STATED EXERCISE: Restate word for word the lines of the data below, from the first through the one that has "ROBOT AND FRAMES".

start STORED DATA

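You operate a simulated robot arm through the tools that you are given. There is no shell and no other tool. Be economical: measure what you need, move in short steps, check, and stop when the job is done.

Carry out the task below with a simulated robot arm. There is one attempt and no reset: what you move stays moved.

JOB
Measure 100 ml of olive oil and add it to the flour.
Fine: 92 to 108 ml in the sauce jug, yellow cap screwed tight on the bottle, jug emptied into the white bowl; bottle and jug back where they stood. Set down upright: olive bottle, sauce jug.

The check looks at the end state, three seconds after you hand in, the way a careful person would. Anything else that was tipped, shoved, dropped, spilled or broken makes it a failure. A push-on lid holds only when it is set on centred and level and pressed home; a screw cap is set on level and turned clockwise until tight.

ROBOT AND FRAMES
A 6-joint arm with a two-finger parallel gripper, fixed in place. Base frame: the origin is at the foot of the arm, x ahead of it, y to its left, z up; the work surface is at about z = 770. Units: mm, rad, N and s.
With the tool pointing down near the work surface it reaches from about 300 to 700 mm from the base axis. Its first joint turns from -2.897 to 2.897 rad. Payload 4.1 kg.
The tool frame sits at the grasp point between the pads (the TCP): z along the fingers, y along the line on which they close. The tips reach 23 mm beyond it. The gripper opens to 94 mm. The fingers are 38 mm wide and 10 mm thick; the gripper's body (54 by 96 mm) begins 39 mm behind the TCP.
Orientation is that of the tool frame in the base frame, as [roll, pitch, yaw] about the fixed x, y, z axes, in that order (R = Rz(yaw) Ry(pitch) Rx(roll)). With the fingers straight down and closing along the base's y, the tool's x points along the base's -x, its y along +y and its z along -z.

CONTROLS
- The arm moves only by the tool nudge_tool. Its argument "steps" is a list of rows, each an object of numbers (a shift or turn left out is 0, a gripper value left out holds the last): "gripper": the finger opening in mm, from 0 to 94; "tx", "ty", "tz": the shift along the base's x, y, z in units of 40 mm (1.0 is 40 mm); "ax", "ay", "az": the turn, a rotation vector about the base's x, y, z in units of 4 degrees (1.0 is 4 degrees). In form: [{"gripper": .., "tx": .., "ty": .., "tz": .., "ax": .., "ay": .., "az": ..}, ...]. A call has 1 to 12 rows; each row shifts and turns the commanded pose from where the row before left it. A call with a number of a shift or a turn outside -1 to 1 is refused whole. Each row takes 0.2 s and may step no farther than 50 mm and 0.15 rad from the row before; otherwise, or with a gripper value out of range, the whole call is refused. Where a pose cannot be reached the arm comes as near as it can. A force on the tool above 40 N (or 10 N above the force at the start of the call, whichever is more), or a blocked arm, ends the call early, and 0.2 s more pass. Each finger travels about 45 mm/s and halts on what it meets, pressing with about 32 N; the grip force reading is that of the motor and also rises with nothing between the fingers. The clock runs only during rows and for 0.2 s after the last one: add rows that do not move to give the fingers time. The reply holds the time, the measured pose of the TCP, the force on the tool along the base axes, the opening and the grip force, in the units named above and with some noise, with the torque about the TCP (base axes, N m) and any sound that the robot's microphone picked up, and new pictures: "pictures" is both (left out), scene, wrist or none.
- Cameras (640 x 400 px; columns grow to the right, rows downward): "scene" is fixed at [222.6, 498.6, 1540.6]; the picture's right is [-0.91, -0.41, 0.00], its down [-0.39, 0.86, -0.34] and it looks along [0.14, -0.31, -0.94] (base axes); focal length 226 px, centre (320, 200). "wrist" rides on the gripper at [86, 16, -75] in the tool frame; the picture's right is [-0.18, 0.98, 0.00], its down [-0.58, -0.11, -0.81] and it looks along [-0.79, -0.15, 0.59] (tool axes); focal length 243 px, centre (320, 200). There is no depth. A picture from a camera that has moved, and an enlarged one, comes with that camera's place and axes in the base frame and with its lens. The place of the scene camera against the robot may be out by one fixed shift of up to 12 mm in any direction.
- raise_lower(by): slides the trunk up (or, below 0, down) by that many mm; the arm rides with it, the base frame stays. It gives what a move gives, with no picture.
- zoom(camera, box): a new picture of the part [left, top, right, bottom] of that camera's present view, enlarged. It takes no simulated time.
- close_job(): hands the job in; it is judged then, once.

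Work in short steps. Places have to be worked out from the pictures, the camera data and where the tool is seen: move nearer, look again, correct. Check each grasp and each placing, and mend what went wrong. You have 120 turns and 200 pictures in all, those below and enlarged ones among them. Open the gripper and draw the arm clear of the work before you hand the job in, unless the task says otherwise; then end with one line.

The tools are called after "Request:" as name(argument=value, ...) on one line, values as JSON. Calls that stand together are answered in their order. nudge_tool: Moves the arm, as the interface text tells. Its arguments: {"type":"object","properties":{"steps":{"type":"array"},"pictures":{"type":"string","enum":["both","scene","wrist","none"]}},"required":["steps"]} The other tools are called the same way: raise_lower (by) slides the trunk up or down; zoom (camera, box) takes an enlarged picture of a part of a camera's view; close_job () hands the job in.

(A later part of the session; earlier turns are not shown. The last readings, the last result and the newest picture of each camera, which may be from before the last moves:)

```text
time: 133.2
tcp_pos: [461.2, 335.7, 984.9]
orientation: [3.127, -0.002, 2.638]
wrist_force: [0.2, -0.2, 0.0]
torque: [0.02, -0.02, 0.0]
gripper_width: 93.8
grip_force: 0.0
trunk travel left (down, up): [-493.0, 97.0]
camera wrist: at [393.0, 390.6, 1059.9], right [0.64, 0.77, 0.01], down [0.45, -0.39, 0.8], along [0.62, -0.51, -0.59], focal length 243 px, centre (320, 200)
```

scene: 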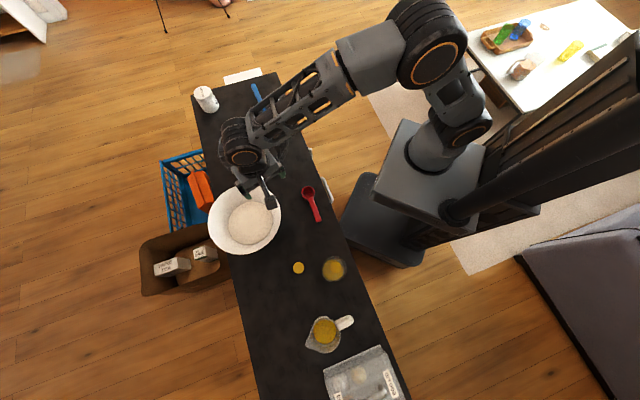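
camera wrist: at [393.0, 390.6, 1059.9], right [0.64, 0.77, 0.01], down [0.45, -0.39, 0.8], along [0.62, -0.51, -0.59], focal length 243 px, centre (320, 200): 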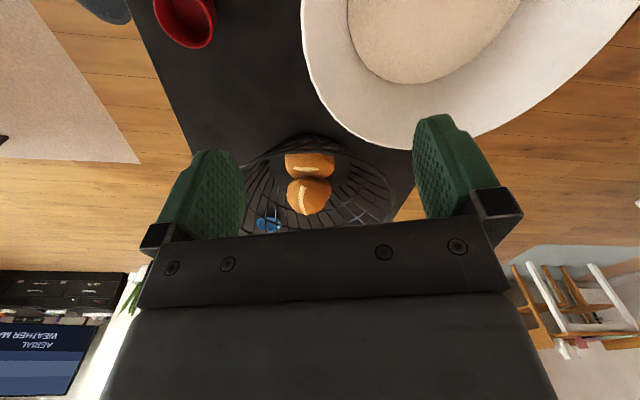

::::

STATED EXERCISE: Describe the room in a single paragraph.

end STORED DATA

TASK ANSWER:
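You operate a simulated robot arm through the tools that you are given. There is no shell and no other tool. Be economical: measure what you need, move in short steps, check, and stop when the job is done.

Carry out the task below with a simulated robot arm. There is one attempt and no reset: what you move stays moved.

JOB
Measure 100 ml of olive oil and add it to the flour.
Fine: 92 to 108 ml in the sauce jug, yellow cap screwed tight on the bottle, jug emptied into the white bowl; bottle and jug back where they stood. Set down upright: olive bottle, sauce jug.

The check looks at the end state, three seconds after you hand in, the way a careful person would. Anything else that was tipped, shoved, dropped, spilled or broken makes it a failure. A push-on lid holds only when it is set on centred and level and pressed home; a screw cap is set on level and turned clockwise until tight.

ROBOT AND FRAMES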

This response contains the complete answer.